- **GIVEN PASSAGE**
Florida's Property Insurance Risks

 

Florida's population has increased from ~7 million (1970) to ~19 million (2009). Our coastal areas have over $2 trillion in insured property, resulting in more property at risk than all other 'hurricane alley' states combined (LA, VA, TX, NC, SC, GA, AL, and MS). Political decisions made over a couple decades have artificially lowered property insurance rates for homeowners in high-risk areas while exposing the state's taxpayers to massive liabilities if a major hurricane were to hit one of the state's heavily populated areas.

 

Florida's state government intervenes in the property insurance marketplace more than any other state, through three major government entities: the Florida Office of Insurance Regulation (OIR), the Florida Hurricane Catastrophe Fund (CAT), and the Florida Citizens Property Insurance Corp (CPIC).

 

 

Office of Insurance Regulation (OIR)

 

The OIR oversees the insurance industry in Florida. It licenses agents/brokers, runs programs intended to protect consumers, and oversees the rates, forms, market conduct, and market entry of companies wanting to do business in Florida. OIR has great powers due to discretionary authority in interpreting the laws that govern it. It decides how insurers price products, determine whether or not they can even sell these products, and impose fines if they determine violations. Additionally, it essentially operates autonomously from elected officials, though it does report to the Financial Services Commission (composed of the Governor, Chief Financial Officer, and Attorney General).

 

 

Citizens Property Insurance Corp

 

Citizens is a government agency that sells more Florida property insurance than any private company. In many ways it operates as a non-profit business, but it is exempt from most state purchasing and hiring rules. Citizens has the authority to impose taxes (or surcharges) on every insurance policy issued anywhere in Florida. When it has a deficit of more than 10%, it has the unilateral power to impose taxes to recoup that deficit. Originally, Citizens was created (2002) to insure only to those that were legitimately unable to obtain insurance in the private market.

 

 

Hurricane Catastrophe Fund (CAT)

- **WORK TO BE COMPLETED**
Continue the given passage from where it stops.

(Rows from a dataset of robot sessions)
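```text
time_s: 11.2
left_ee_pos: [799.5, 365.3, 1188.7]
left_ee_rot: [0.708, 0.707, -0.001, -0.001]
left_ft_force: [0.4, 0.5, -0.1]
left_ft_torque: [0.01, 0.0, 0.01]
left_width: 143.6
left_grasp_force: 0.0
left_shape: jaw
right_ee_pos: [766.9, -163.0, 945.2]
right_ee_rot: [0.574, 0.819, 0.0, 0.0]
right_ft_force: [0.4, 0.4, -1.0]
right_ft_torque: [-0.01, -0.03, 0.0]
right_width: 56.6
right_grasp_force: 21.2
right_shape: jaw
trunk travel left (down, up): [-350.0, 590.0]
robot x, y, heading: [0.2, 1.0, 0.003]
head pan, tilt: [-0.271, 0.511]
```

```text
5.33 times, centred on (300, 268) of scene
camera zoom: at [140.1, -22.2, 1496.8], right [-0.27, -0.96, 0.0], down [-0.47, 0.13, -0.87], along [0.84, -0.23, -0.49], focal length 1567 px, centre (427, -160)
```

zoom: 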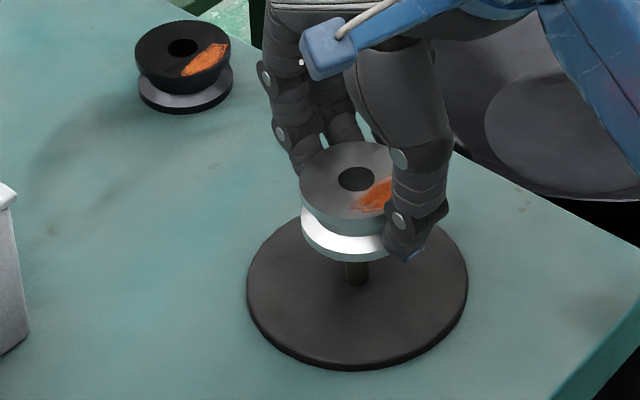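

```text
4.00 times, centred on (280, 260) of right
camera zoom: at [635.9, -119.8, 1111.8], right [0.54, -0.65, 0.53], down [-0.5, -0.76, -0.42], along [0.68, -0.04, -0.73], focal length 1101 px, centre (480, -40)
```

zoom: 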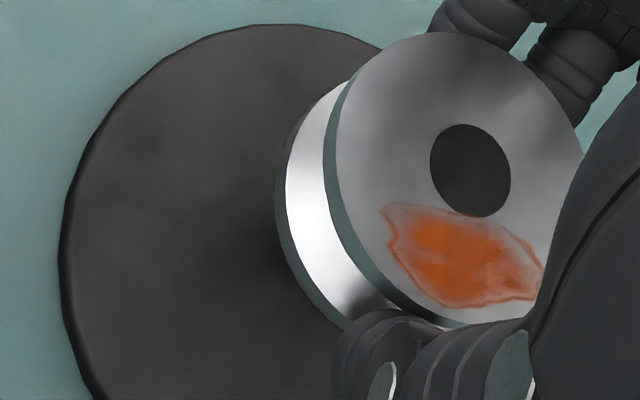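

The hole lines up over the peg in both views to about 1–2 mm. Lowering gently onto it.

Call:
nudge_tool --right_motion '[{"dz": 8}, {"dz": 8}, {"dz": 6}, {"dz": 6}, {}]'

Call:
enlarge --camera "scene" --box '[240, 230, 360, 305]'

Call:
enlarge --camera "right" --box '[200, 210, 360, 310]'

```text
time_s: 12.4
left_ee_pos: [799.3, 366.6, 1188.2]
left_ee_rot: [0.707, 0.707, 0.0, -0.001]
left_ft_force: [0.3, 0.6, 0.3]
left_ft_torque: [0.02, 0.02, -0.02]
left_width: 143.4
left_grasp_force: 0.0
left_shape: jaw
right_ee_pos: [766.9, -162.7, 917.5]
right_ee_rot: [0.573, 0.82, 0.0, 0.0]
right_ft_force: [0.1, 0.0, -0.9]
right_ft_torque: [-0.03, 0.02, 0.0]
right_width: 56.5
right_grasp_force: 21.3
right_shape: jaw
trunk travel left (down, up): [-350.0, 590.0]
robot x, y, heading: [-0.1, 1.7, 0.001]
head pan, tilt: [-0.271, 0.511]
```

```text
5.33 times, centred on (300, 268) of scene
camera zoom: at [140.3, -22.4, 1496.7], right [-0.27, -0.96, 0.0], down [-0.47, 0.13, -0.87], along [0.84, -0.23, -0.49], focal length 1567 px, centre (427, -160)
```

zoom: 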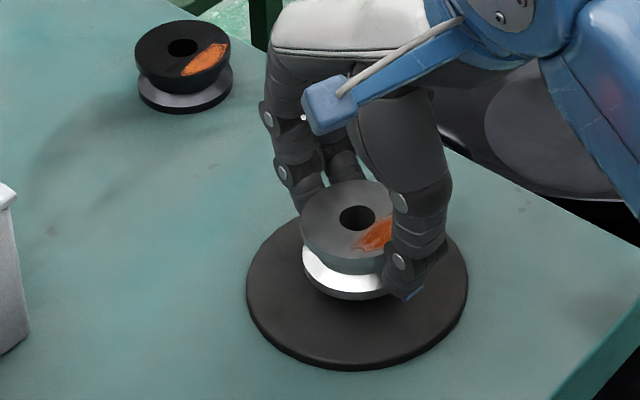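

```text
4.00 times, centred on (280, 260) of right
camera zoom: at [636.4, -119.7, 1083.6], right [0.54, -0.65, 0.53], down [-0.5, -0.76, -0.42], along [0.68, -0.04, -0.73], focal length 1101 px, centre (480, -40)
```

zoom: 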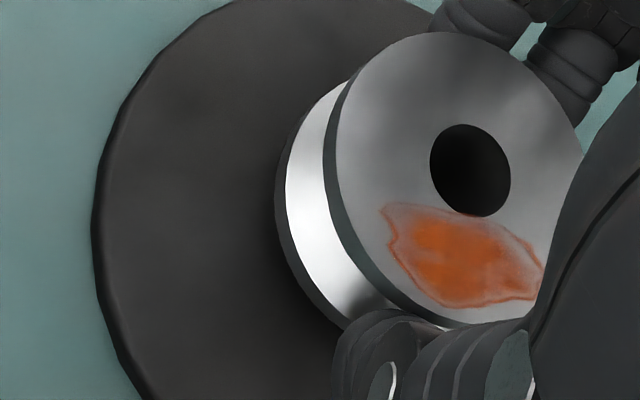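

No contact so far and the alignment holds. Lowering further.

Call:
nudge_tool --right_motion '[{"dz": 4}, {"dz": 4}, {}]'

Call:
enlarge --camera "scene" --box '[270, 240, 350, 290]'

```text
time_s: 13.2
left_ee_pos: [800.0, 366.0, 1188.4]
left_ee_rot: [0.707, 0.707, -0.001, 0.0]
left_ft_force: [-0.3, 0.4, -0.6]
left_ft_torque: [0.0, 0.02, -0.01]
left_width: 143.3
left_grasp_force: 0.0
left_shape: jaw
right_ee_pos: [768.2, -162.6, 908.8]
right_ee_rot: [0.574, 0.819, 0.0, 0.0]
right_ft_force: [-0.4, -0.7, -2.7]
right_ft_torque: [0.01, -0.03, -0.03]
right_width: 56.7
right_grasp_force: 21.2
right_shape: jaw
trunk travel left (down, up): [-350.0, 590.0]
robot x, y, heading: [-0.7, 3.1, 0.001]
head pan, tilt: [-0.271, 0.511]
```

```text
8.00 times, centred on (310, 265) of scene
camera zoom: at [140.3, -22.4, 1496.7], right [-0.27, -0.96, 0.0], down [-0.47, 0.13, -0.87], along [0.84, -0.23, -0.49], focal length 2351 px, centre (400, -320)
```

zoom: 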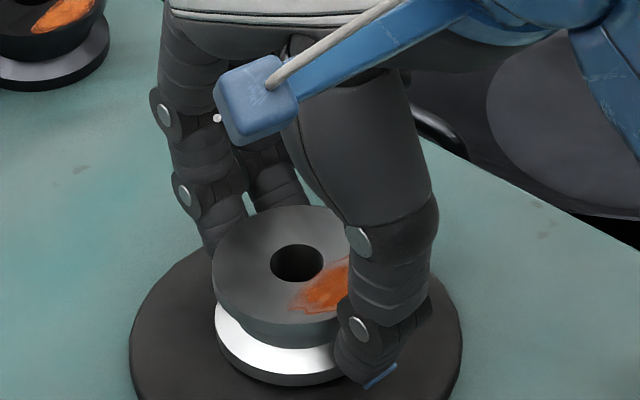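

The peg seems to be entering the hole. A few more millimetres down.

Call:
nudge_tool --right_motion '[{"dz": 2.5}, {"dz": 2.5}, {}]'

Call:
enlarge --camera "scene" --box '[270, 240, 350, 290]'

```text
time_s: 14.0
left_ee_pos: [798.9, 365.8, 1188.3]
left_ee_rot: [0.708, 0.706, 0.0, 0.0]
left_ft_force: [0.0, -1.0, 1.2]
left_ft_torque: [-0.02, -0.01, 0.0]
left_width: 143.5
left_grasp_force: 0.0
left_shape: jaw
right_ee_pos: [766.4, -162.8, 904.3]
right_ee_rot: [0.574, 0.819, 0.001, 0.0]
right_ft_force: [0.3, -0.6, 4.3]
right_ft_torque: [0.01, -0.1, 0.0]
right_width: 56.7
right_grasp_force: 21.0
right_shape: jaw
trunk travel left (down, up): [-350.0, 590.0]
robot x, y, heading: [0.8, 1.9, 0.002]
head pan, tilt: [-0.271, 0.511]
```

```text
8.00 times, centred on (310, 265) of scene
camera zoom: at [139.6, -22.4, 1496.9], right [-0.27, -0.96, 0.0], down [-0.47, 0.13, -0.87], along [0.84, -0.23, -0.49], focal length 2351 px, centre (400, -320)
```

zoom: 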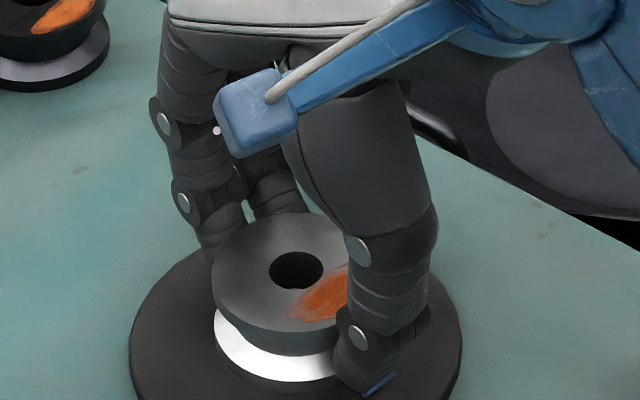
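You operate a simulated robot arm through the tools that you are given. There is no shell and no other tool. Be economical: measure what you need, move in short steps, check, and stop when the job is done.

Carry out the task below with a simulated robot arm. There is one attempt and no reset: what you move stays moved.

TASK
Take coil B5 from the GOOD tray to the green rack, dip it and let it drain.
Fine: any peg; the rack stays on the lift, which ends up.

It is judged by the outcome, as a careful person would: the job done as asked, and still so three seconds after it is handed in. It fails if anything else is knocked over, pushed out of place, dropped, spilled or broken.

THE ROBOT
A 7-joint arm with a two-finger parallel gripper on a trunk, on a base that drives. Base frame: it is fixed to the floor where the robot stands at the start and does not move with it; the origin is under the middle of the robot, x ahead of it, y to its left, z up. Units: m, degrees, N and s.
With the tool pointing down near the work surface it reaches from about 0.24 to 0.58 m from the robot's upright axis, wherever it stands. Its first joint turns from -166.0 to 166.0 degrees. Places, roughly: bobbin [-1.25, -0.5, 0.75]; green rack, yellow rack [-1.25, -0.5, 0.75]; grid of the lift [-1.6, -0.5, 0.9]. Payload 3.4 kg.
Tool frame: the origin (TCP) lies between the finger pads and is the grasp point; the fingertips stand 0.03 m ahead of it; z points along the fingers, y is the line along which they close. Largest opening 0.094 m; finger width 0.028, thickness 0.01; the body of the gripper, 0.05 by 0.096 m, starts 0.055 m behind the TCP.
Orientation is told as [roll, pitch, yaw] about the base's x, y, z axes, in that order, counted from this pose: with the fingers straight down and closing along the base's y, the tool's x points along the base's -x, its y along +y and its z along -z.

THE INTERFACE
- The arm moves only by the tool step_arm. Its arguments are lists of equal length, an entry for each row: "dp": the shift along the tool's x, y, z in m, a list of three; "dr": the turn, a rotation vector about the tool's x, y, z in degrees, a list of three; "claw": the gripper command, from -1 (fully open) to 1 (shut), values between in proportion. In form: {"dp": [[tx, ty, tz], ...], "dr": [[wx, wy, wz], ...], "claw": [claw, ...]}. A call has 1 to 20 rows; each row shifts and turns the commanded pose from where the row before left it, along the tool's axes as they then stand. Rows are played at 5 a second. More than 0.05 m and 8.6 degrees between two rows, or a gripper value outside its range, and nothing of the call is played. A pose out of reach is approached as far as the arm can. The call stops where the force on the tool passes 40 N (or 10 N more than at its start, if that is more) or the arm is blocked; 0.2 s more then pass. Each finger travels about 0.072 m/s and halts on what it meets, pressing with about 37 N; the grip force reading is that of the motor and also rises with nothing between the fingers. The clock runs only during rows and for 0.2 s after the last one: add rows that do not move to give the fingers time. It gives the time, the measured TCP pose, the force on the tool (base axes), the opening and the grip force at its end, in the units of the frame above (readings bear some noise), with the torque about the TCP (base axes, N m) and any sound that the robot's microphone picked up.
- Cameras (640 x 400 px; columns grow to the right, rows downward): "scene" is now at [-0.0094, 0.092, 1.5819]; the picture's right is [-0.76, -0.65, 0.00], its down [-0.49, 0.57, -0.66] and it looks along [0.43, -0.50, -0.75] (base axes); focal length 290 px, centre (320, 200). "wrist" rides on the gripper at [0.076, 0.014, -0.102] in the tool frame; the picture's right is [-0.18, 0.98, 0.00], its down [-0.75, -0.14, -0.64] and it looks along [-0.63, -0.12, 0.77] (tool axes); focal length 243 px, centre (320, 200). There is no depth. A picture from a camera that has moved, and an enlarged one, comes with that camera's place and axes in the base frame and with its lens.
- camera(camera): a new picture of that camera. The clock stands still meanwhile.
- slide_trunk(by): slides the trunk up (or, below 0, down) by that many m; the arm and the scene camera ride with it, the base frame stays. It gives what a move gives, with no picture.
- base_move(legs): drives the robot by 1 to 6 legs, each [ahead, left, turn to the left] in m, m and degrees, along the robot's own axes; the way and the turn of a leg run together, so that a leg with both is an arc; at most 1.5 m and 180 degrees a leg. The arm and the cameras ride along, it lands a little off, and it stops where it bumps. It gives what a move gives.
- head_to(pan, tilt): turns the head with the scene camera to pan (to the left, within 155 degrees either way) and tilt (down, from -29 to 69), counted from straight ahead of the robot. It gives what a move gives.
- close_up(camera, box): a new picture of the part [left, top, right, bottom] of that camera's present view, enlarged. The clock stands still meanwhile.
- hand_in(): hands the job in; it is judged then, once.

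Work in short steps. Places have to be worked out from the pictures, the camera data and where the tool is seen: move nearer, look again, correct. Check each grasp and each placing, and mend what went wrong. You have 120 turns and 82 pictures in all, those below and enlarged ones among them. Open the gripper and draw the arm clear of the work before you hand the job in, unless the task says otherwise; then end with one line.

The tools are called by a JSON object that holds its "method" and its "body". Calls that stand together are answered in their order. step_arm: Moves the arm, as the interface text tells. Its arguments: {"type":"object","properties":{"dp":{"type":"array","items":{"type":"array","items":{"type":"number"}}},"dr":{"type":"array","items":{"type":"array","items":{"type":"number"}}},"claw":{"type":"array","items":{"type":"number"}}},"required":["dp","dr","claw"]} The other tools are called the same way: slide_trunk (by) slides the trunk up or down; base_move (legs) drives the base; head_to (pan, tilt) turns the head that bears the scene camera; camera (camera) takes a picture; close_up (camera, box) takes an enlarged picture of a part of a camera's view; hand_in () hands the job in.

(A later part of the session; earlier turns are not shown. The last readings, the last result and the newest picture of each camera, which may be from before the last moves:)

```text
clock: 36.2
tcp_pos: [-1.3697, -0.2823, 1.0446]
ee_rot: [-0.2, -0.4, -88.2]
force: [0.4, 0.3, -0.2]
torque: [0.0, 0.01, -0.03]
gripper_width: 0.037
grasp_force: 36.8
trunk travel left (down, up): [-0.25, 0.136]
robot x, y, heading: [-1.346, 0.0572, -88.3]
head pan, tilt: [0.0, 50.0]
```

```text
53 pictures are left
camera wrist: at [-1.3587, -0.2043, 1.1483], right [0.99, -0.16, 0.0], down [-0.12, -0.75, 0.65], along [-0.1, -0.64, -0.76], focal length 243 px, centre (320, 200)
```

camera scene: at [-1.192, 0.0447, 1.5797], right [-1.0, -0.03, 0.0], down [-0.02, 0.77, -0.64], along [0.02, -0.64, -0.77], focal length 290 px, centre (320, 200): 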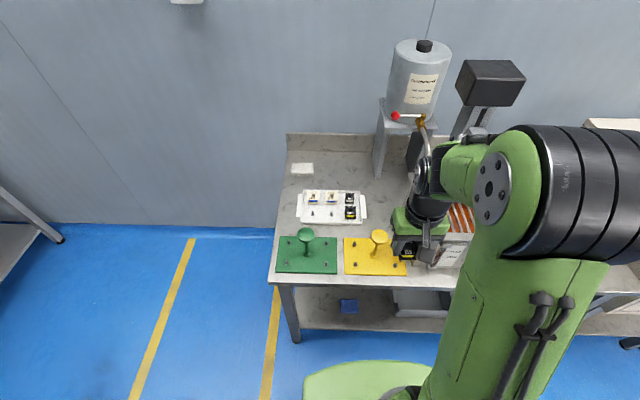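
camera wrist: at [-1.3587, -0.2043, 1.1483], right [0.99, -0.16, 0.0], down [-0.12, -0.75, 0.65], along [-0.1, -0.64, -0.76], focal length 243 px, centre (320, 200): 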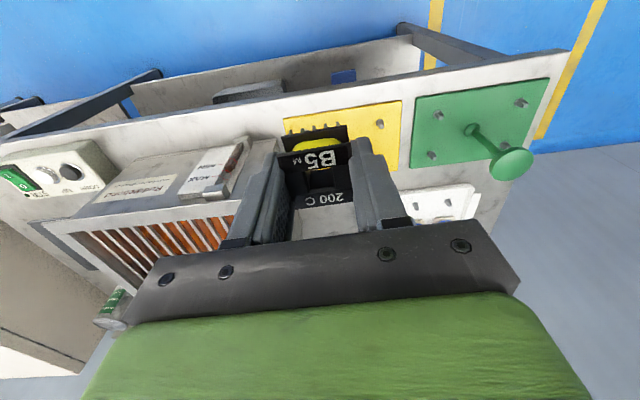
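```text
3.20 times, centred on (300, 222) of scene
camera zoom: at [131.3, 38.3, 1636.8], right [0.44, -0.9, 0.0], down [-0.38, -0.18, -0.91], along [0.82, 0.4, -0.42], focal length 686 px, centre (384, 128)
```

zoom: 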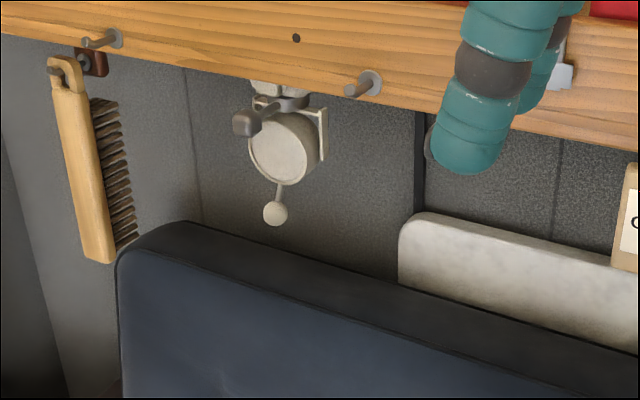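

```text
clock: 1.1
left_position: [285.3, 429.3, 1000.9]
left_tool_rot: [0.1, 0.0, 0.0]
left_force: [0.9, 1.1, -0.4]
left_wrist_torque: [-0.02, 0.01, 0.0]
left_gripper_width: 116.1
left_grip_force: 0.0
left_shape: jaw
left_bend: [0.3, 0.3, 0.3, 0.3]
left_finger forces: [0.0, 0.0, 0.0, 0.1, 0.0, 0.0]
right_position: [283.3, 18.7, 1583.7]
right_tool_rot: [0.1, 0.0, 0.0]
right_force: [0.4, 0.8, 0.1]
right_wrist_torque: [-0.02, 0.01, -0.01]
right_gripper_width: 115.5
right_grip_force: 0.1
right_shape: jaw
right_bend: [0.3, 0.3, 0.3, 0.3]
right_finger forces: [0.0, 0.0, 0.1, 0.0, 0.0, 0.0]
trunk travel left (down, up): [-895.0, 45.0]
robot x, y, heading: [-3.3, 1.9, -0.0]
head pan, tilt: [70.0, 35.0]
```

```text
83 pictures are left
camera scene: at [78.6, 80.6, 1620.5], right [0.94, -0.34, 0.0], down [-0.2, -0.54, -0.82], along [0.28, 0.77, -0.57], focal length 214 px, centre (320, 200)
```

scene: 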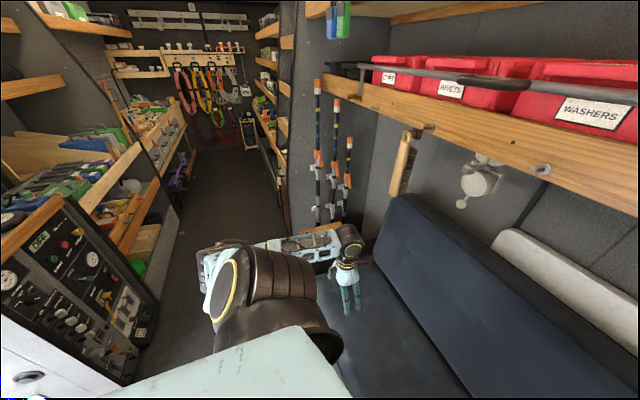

- **REPLY**
CAT is a state-run reinsurance (insurance for insurers) corporation. Created in 1993 to provide reinsurance 'at the margins', it has grown to the point where it may be impossible for the state and taxpayers to pay its liabilities if a major hurricane struck a populated area. The CAT Fund is different from private reinsurance in several ways: participation is mandatory, all insurers are sold identical coverage, it covers property risk only in Florida, and it has the power to tax. Because of its power to tax the CAT Fund does not legally need sufficient capital to pay claims. Yet, Florida does require this from all other insurance companies. Thus, the CAT Fund operates in a way that a private company in Florida could not without being considered a Ponzi scheme.

 

 

Problems and Liabilities

 

Florida's insurance system is inherently unstable, and discourages free choice and enterprise. It has failed to attract a sufficient number of financially sound property insurance companies. The Florida insurance market is in serious trouble, while capital has not flowed into the state to write new policies.

 

A 100-yr probable maximum loss would leave Citizens with a $10.6 billion deficit and the CAT Fund with a $24.9 billion deficit for a total of $35.5 billion. Spread over 30 yrs at a 4% rate (bonds) would require $117.9 billion with annual payments of $3.9 billion. This massive liability would be placed on the Florida taxpayers at a rate equal to $689 for each of Florida's 5.7 million policyholders (per year).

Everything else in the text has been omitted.